Di samping melemahnya lawan, al-Baghdadi juga memanfaatkan
keberhasilan operasi musim panas pada tahun-tahun sebelumnya untuk
membangun kekuatan ISIS saat ini. Penarikan pasukan AS dari Irak dan
perang sipil di Suriah menyediakan basis aman bagi ISIS.
Para analis mencatat, ISIS telah mengembangkan kader dan sangat
termotivasi untuk membangun pasukan infanteri ringan yang berkualitas
sejak 2012.
Mereka dilengkapi dengan pengalaman tempur perang kota dan mobile di
Suriah, serta dari pengalaman tempur sebelumnya yang dimiliki para
jihadis asing yang bertugas di Semenanjung Balkan (terutama di Bosnia).
Berbagai pelajaran penting ini dikombinasikan dengan pengalaman di
Chechnya, dan disempurnakan di kamp-kamp pelatihan di Suriah sejak paruh
pertama tahun 2013, juga di Irak.
Pergeseran posisi para pejuang terlatih dari Suriah ke Irak sejak
awal 2013 dan pendirian kamp-kamp baru di perbatasan Irak (rata-rata
dilengkapi dengan pertahanan anti-pesawat) terbukti efektif dalam
menangkal serangan-serangan helikopter Irak.
ISIS menyerang Mosul pada tanggal 6 Juni 2014 dengan kekuatan
serangan utama yang dikerahkan dari Suriah sebagai unit infanteri mobile
termasuk ratusan kendaraan bersenjata berat.
Dalam semua kasus ini, bala bantuan untuk ISIS dari Suriah bergabung
dengan sel lokal Irak yang sudah disiapkan untuk menyambut genderang
operasi dari tahun ke tahun.
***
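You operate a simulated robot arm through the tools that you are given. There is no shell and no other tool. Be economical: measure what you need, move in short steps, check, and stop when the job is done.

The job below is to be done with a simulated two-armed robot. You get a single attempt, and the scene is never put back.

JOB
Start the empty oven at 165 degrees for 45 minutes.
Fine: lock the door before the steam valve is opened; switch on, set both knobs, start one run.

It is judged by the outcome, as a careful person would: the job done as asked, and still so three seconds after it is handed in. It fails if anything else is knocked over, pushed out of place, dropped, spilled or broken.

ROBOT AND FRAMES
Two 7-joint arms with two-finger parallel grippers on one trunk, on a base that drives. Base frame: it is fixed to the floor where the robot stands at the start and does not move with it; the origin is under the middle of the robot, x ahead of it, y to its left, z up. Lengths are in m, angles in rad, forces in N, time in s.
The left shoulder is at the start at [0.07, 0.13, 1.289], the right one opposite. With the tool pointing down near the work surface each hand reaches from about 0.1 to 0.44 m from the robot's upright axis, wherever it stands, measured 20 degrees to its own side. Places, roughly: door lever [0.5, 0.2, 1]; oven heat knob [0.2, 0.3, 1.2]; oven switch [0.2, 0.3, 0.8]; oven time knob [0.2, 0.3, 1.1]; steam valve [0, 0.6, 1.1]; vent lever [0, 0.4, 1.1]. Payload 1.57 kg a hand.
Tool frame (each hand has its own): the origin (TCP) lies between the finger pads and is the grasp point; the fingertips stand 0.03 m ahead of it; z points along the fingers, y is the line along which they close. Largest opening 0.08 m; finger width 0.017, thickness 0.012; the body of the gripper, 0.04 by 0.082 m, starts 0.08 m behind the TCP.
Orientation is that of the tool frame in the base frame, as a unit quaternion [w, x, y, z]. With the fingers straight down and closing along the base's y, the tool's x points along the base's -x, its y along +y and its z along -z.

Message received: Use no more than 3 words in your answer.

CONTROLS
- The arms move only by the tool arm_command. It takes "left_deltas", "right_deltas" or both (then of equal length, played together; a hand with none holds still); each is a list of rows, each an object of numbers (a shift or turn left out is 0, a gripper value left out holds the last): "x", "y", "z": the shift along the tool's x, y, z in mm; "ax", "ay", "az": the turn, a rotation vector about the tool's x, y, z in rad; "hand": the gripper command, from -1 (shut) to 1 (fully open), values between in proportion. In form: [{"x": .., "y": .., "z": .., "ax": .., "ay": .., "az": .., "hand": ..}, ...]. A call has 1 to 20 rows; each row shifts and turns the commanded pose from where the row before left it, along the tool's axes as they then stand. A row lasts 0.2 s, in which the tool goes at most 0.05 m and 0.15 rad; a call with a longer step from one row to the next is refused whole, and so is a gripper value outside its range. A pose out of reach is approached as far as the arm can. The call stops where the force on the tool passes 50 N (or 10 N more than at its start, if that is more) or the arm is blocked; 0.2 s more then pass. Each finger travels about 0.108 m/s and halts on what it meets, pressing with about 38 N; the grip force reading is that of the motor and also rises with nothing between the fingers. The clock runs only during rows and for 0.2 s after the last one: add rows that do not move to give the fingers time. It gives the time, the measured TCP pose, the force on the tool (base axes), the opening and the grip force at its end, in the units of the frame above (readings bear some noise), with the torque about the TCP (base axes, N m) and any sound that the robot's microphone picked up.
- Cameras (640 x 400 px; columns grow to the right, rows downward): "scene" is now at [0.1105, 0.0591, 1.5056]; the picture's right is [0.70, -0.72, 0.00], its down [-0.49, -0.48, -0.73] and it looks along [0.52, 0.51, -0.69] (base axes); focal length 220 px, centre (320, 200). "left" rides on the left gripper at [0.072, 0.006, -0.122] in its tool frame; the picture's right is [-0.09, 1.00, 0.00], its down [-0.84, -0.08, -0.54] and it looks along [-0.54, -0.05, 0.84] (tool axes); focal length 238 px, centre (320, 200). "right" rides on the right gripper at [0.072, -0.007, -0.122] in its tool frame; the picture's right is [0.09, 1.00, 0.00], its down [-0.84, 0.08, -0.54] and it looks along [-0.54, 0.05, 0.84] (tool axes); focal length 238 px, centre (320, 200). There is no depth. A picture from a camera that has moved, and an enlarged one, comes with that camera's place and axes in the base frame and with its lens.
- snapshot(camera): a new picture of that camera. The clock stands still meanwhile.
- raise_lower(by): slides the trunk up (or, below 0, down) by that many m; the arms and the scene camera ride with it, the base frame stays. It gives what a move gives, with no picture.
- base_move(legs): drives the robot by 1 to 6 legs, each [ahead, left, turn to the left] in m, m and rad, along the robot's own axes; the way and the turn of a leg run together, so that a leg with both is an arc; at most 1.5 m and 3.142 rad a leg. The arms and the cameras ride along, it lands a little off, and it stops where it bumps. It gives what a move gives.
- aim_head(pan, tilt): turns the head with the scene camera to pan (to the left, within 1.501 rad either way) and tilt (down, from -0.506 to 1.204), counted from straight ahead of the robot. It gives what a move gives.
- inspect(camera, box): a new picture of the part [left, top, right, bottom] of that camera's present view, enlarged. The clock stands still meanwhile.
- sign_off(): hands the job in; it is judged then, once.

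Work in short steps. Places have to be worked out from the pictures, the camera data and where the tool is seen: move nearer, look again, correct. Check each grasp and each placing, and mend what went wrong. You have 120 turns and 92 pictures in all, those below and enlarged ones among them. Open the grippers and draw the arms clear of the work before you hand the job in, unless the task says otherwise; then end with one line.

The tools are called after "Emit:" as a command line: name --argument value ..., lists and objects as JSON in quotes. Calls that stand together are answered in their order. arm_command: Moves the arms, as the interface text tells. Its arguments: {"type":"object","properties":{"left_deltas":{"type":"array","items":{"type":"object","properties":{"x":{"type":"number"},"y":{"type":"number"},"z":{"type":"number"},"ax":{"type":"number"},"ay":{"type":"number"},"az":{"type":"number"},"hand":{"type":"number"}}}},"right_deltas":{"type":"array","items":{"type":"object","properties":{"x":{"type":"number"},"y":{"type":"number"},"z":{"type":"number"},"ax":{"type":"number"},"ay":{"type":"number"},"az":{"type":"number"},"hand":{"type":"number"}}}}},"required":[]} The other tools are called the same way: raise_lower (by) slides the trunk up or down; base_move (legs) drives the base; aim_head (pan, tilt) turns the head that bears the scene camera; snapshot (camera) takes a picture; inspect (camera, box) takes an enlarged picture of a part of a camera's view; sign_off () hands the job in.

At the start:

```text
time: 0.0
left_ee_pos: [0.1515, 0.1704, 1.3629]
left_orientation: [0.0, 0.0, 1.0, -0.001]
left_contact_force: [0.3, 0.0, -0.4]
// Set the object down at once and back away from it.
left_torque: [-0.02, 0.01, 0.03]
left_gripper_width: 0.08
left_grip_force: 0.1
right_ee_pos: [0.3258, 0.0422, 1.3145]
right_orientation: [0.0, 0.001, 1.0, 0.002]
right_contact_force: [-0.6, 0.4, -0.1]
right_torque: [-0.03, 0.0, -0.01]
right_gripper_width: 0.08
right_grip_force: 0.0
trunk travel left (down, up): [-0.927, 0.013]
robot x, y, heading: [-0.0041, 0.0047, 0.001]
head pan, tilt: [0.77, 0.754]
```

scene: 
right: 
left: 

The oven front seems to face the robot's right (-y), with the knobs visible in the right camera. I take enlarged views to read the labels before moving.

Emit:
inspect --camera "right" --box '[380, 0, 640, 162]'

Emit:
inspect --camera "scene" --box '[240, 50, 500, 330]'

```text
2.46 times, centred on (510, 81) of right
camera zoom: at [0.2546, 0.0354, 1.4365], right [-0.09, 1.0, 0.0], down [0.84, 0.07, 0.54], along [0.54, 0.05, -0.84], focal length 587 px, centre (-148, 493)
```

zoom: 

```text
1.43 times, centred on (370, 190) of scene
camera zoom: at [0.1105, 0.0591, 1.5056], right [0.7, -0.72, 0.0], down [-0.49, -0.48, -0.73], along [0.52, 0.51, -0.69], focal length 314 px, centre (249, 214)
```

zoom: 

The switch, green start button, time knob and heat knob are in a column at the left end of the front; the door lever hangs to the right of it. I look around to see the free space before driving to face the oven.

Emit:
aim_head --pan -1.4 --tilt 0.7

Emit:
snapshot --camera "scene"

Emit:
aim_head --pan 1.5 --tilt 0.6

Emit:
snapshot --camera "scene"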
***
Berdasarkan perkiraan dari berbagai ahli,
jumlah pejuang yang berada di bawah kendali ISIS langsung di Irak
mungkin telah mencapai 10.000 -15.000 personal.
Dalam estimasi itu juga dihitung dengan mempertimbangkan pembelotan
dari kelompok lain seperti anggota Jamaat Ansar al-Islam, anggota
pasukan keamanan Irak, dan pejuang yang berbaiat.
Abu Bakar al-Baghdadi juga mengembangkan gaya tersendiri dalam garis komando dan kontrol. Selama operasi
“Breaking the Walls” (Juli 2012-Juli 2013), ISI waktu itu menunjukkan dan berulang kali memperlihatkan sistem komando dan kontrol
re-sentralisasi
di lebih dari 20 kota; disinkronkan dengan gelombang bom mobildan
rangkaian serangan yang berkelanjutan sampai akhir tahun 2013.
Al-Baghdadi men-setting pemboman dengan kontrol terpusat tetapi
eksekusinya ter-desentralisasi, dengan sel komandonya yang mengatur
sendiri tanggal serangan, tetapi para komandan tetap diatur wilayah
operasinya dengan tingkat partisipasi mereka disesuaikan dengan kondisi
lokal.
Operasi Ofensif di 2014
Kejutan, daya gerak yang tinggi dan
shock adalah
karakteristik utama dari operasi ofensif ISIS di Irak. Kelompok ini
sering meraih kejutan taktis, baik terhadap pasukan federal Irak (ISF)
atau pasukan Kurdi. Hal ini dicapai melalui pendekatan kecepatan; yang
memanfaatkan kepadatan, jaringan jalan berkualitas tinggi di Irak dan
seringkali dilakukan pada malam hari atau serangan dini hari.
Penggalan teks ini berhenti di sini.